Gage’s music starts with an a cappella introduction, but soon falls into a more modern folk-rock vibe. Some of the lyrical rhyming betrays the actor’s naiveté when it comes to songwriting, making this musical’s place as the output of a first-time writer more obvious than one would hope.
There are some nice touches, too. When the fated couple meet, their bonding over knowledge in the comic duet A Million Things I Know reveals much about the pair’s differences and similarities in wily, amusing ways – Krikler’s Richard may be more worldly wise than William, but the younger man refuses to be patronised or treated as anything other than an equal.

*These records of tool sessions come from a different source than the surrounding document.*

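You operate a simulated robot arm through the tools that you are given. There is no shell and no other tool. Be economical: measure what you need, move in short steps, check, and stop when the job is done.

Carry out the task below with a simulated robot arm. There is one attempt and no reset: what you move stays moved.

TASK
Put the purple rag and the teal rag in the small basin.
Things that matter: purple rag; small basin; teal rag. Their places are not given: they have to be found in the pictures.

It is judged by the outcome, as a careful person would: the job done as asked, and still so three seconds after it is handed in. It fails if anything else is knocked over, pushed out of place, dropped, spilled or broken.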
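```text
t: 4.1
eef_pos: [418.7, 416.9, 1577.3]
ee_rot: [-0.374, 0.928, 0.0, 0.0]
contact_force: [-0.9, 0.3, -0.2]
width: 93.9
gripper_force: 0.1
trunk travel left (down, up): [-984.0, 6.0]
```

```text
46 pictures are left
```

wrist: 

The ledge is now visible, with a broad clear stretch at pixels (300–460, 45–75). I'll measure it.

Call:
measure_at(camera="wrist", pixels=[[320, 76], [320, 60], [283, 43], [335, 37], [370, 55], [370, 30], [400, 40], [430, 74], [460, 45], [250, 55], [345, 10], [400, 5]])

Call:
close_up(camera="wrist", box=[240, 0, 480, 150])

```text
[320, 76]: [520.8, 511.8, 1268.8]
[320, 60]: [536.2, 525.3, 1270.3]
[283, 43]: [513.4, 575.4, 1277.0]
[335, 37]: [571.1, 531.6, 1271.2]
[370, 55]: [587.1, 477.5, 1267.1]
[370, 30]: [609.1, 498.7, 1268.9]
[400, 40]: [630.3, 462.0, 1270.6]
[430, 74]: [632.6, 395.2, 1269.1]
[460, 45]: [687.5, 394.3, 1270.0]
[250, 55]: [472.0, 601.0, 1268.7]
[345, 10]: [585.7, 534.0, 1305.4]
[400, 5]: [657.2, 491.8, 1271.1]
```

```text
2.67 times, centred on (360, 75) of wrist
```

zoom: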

Andrew Exeter’s wooden thrust-stage set design provides a more effective backdrop for the romance than Martin Hanly’s costume designs, which take modern clothing cuts and cover them with distressed prints to simulate age. Some of these work, but more do not, especially Melissa Jacques’s judge’s gown, which looks like someone had an unfortunate encounter with a can of Dulux.
The general brightness of Act I is harder to find in the second act, once a romantic tryst between William and Richard is witnessed, and the community hardens. Here, too, though, the men at the heart of the story are often sidelined; Richard is at sea for much of it, so the homophobic opprobrium falls mainly on the shoulders of Gage’s William. Even then, his imprisonment means that focus returns once more to Lock’s Mother. Shorn of much of the good humour that characterised her role in the first half, Lock shows her range with a sensitive portrayal of a mother who is outraged and offended by her son’s (supposedly sinful) actions, but who rises above to support the child she loves.
The destination to which the musical inexorably draws may be known, but the route is compelling, however heavily romanticised it may be. Not much is documented about the two men, but it is known that before their executions, Richard kissed William tenderly on the hand. That one action, recreated in a blaze of light, is enough to anchor Gage’s sense of loving romance in the realm of reality.
Redcliffe does not necessarily need its coda, in which actors break character to remind us that there are still 12 countries in which gay relationships are punishable by death. However unnecessary for the show, it is a valuable lesson to remember and encourages us, as Gage has done, to celebrate the stories of LGBTQ+ love and defiance that would otherwise be lost to history.